◆ **Task to carry out**:
Check each line below for the word "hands", and copy those that have it.

◆ **Material provided**:
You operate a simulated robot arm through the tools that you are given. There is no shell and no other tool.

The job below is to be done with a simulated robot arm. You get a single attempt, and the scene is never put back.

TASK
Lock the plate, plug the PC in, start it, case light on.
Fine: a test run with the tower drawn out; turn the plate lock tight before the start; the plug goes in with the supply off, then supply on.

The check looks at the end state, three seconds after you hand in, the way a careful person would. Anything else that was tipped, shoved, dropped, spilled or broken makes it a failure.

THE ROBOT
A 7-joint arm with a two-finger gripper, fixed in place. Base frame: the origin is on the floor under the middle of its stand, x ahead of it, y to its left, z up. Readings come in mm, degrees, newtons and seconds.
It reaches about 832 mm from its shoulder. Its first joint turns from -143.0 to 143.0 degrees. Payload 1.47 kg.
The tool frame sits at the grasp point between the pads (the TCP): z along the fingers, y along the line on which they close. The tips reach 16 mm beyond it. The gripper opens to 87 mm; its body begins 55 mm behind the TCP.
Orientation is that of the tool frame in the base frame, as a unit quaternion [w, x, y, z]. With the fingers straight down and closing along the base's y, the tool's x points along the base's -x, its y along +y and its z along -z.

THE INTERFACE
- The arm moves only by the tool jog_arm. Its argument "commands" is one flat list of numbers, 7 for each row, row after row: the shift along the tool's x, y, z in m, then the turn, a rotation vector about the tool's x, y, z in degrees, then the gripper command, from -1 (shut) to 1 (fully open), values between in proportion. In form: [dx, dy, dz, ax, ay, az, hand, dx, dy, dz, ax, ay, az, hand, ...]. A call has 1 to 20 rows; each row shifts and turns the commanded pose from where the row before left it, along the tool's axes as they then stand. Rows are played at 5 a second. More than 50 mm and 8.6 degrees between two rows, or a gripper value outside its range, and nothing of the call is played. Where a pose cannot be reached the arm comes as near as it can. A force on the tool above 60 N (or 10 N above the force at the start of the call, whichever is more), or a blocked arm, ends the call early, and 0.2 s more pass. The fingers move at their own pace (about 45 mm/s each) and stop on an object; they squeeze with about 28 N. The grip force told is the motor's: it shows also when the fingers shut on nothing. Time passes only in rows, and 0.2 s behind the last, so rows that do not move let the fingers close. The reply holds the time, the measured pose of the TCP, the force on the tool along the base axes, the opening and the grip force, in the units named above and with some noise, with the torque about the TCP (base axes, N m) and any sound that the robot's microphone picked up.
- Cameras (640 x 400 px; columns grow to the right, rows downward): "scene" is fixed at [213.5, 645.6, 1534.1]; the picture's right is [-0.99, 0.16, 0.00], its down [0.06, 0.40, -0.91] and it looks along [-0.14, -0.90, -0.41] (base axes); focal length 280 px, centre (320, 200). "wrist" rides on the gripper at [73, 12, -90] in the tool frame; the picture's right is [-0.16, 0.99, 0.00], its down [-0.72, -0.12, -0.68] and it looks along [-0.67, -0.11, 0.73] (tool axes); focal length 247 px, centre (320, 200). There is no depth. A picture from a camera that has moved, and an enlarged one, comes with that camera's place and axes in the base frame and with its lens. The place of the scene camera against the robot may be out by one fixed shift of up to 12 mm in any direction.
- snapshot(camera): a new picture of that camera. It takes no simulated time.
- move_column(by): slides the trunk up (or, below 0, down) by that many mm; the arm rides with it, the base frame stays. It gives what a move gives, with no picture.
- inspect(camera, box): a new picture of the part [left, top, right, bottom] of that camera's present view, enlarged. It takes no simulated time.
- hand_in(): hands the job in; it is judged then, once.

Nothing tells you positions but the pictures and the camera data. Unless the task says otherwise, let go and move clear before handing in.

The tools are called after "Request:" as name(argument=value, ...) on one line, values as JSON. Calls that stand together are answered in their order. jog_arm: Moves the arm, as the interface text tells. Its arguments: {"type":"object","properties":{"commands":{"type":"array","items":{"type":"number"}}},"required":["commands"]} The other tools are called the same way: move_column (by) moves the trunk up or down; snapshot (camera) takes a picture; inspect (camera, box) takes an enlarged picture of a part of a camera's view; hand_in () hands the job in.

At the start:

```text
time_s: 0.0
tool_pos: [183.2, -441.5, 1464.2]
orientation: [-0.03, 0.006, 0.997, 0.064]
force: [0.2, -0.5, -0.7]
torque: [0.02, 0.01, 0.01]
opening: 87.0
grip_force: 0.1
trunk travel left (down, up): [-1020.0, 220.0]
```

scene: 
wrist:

◆ **Answer for this exercise**:
- hand_in(): hands the job in; it is judged then, once.
The tools are called after "Request:" as name(argument=value, ...) on one line, values as JSON. Calls that stand together are answered in their order. jog_arm: Moves the arm, as the interface text tells. Its arguments: {"type":"object","properties":{"commands":{"type":"array","items":{"type":"number"}}},"required":["commands"]} The other tools are called the same way: move_column (by) moves the trunk up or down; snapshot (camera) takes a picture; inspect (camera, box) takes an enlarged picture of a part of a camera's view; hand_in () hands the job in.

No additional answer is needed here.